TASK OBJECTIVE: Return the data exactly, with all pictures removed. Format the lines as a JSON array of strings and drop empty lines.

DATA EXTRACT:
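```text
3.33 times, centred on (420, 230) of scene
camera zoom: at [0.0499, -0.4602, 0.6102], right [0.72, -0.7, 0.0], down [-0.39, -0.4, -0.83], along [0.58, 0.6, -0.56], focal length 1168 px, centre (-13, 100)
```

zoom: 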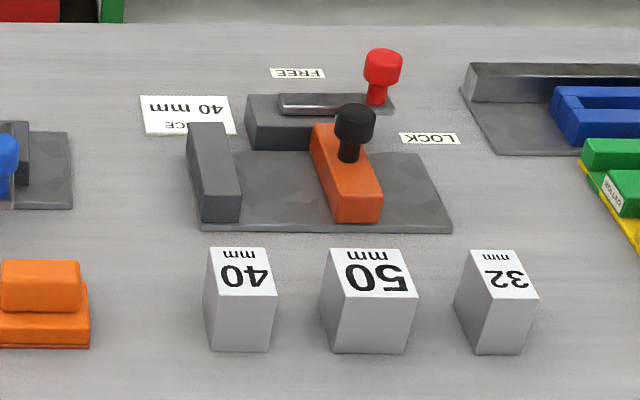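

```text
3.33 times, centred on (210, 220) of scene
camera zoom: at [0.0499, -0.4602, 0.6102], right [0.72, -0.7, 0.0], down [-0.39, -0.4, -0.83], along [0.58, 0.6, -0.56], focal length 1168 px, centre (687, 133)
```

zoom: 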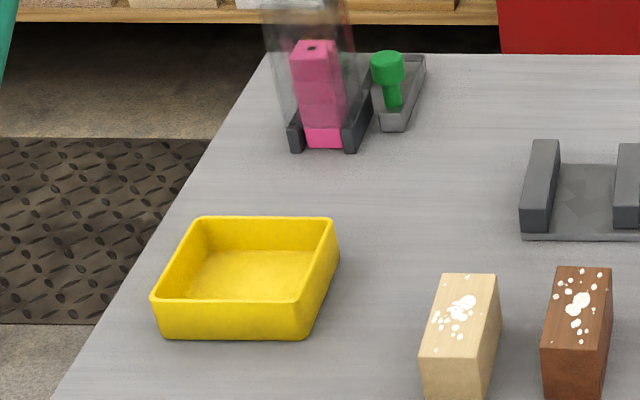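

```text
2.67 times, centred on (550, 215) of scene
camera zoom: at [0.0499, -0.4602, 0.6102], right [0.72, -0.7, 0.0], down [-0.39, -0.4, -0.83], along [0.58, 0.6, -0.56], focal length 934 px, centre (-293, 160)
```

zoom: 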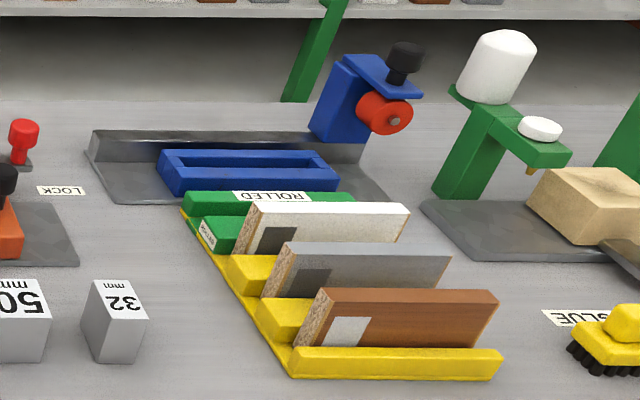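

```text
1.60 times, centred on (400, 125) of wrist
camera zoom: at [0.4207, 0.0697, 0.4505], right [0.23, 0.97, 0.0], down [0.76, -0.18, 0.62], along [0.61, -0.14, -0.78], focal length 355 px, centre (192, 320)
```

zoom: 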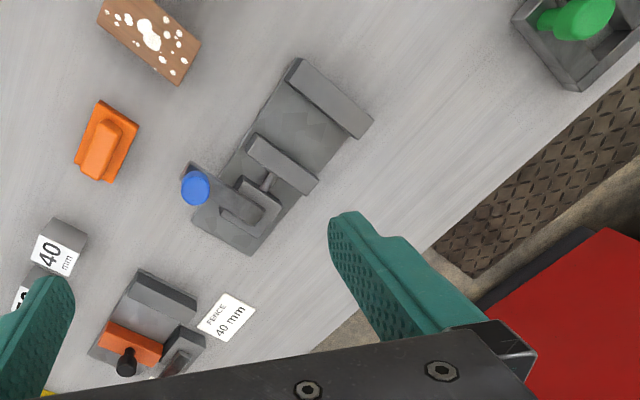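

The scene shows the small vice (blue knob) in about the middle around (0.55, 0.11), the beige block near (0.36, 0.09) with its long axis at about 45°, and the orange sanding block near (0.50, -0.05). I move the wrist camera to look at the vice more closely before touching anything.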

THE COMPLETED TASK:
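[
  "```text",
  "3.33 times, centred on (420, 230) of scene",
  "camera zoom: at [0.0499, -0.4602, 0.6102], right [0.72, -0.7, 0.0], down [-0.39, -0.4, -0.83], along [0.58, 0.6, -0.56], focal length 1168 px, centre (-13, 100)",
  "```",
  "zoom: ",
  "```text",
  "3.33 times, centred on (210, 220) of scene",
  "camera zoom: at [0.0499, -0.4602, 0.6102], right [0.72, -0.7, 0.0], down [-0.39, -0.4, -0.83], along [0.58, 0.6, -0.56], focal length 1168 px, centre (687, 133)",
  "```",
  "zoom: ",
  "```text",
  "2.67 times, centred on (550, 215) of scene",
  "camera zoom: at [0.0499, -0.4602, 0.6102], right [0.72, -0.7, 0.0], down [-0.39, -0.4, -0.83], along [0.58, 0.6, -0.56], focal length 934 px, centre (-293, 160)",
  "```",
  "zoom: ",
  "```text",
  "1.60 times, centred on (400, 125) of wrist",
  "camera zoom: at [0.4207, 0.0697, 0.4505], right [0.23, 0.97, 0.0], down [0.76, -0.18, 0.62], along [0.61, -0.14, -0.78], focal length 355 px, centre (192, 320)",
  "```",
  "zoom: ",
  "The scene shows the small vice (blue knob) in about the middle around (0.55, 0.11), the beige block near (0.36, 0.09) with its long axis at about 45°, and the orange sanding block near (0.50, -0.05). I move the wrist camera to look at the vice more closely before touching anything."
]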